Because age is not a suspect classification under the Equal Protection Clause, rational-basis review applies unless the First Amendment dictates a higher standard. The constitutional principles implicated by general business licensing schemes are those involving pure economic regulation and states’ inherent police powers, areas in which government enjoys great regulatory latitude. Thus, the court declines to recognize a First Amendment right for 18- to 21-year-olds to own an adult business.

Applying rational basis review, the Ordinance’s age restriction is rationally related to Rocky Mount’s interest in ensuring that sexually-oriented-business owners are of legal drinking age, given alcohol’s availability at most such venues. The court therefore rejects American Entertainers’ challenges to the Ordinance on Equal Protection grounds.

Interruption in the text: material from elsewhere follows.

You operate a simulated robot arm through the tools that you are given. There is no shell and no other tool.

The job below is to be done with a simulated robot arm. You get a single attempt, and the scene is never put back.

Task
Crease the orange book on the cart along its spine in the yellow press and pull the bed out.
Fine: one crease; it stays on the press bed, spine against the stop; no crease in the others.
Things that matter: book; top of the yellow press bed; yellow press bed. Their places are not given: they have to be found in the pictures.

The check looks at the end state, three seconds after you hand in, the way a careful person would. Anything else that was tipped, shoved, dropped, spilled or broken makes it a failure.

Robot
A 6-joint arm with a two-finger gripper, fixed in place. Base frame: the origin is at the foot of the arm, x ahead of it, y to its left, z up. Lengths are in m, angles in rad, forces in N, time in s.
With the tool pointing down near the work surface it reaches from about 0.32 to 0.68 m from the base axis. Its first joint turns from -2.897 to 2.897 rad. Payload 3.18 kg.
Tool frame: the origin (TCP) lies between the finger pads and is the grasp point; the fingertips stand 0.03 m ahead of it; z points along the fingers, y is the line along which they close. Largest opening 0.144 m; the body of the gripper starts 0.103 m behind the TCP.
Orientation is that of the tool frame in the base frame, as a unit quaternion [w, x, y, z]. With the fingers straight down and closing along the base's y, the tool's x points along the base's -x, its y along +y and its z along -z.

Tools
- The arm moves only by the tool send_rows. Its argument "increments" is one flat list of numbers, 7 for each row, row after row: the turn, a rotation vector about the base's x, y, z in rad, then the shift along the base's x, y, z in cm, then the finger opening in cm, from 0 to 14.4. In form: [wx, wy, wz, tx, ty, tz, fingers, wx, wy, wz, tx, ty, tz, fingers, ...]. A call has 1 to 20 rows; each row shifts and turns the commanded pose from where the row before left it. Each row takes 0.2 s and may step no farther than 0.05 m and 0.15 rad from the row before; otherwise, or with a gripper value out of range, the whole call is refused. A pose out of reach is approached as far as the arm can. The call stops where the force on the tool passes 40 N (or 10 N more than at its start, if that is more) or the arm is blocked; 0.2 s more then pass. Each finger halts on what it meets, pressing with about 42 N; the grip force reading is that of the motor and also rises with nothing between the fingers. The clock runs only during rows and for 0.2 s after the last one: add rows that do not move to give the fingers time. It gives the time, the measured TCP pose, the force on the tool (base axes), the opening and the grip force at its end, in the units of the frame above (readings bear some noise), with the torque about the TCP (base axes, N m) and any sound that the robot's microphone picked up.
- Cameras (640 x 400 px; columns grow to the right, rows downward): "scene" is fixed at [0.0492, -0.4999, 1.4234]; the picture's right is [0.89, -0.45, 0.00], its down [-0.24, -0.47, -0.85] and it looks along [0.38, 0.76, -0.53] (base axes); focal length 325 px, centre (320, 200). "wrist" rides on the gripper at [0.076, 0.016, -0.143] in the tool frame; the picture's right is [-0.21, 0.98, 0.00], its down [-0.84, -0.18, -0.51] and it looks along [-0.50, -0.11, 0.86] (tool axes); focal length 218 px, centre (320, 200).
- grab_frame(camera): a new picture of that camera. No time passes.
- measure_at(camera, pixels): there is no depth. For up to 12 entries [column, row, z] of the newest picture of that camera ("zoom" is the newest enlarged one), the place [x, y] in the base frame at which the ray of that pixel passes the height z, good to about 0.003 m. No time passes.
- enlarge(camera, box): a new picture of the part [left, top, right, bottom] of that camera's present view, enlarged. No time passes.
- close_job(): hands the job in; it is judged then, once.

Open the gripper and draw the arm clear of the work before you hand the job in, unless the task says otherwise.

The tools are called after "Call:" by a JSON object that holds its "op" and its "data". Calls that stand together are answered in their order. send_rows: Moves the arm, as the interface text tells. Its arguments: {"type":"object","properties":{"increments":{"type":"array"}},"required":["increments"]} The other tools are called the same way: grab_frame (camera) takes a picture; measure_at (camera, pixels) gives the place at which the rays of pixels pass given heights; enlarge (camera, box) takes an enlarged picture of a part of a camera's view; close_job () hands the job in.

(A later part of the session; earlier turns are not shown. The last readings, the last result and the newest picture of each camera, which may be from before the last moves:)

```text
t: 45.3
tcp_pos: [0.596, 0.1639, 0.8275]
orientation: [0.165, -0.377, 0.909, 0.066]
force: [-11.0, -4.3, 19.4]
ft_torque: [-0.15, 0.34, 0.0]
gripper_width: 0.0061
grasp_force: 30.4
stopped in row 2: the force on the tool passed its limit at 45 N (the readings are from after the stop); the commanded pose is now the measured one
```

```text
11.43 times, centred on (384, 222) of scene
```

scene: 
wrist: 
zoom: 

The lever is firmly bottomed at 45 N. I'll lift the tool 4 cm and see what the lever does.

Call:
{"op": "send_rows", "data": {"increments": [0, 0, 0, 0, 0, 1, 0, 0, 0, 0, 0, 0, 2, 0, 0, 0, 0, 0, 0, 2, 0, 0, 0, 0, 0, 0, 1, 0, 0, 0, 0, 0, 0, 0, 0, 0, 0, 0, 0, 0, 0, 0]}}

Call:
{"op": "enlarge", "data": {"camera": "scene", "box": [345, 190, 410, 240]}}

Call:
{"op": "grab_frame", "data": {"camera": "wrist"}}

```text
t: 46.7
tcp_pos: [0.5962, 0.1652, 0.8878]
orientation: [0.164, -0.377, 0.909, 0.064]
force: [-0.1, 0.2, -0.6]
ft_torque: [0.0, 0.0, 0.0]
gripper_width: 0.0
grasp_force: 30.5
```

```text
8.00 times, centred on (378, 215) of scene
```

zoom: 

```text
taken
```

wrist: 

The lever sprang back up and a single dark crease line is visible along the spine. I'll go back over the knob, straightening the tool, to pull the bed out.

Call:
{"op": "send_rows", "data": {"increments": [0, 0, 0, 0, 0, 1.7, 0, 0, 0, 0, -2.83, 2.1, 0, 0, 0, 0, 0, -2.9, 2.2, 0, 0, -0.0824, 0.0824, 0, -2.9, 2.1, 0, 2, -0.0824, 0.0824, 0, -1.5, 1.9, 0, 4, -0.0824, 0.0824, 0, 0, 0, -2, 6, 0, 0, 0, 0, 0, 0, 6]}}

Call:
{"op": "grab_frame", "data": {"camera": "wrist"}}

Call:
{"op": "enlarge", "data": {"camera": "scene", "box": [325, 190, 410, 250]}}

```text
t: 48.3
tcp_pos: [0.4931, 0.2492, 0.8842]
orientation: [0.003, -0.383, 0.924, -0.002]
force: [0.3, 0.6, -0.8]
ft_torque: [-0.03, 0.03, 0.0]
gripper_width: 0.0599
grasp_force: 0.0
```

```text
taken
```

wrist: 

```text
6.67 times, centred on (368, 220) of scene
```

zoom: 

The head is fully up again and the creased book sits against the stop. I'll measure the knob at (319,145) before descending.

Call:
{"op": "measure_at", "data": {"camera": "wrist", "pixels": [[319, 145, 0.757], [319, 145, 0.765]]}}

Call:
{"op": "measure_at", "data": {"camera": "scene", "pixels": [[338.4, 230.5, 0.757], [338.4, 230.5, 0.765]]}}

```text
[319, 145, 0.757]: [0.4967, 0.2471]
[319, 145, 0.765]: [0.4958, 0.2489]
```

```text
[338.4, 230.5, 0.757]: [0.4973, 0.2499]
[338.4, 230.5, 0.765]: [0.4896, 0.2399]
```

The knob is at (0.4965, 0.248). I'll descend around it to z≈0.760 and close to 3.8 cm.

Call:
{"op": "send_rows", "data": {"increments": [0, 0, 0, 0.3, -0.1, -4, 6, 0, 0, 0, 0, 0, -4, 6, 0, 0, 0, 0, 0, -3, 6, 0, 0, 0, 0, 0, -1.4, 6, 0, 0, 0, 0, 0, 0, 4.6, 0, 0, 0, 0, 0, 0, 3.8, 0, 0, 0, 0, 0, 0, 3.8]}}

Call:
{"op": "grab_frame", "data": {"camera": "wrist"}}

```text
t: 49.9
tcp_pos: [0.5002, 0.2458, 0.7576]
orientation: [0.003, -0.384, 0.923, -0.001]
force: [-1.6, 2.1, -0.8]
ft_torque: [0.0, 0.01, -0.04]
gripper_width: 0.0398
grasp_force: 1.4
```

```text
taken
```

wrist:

Affirmed in part and vacated and remanded in part.

Concurrence

(Thacker, J.) I write separately to address my colleagues’ perplexing suggestion that the Ordinance’s use of the phrase “fondling or erotic touching” may render the Ordinance applicable to nonsexual touching in mainstream artistic performances.

Quite simply, “erotic touching,” like “fondling,” has a sexual connotation that is plainly not present in mainstream artistic performances. Dancers performing a lift during a ballet surely do not intend for their touching to incite sexual arousal in the manner contemplated by the Ordinance. The same is true for athletic endeavors such as wrestling, where participants often come into contact with intimate body parts. Indeed, if “erotic touching” includes as broad a description as American Entertainers ascribes to it, the sports world is in trouble. Given such an extensive reading, a sports arena may well be considered a sexually oriented business, considering, for example, players’ frequent celebratory slaps on the buttocks.

Am. Entertainers LLC v. City of Rocky Mount, N.C. (Lawyers Weekly No. 001-076-18, 28 pp.) (Wynn, J.) No. 17-1577; Apr. 27, 2018; from EDNC at Raleigh (Dever, J.). Gary Scott Edinger for Appellant; James Nicholas Ellis for Appellee. 4th Cir.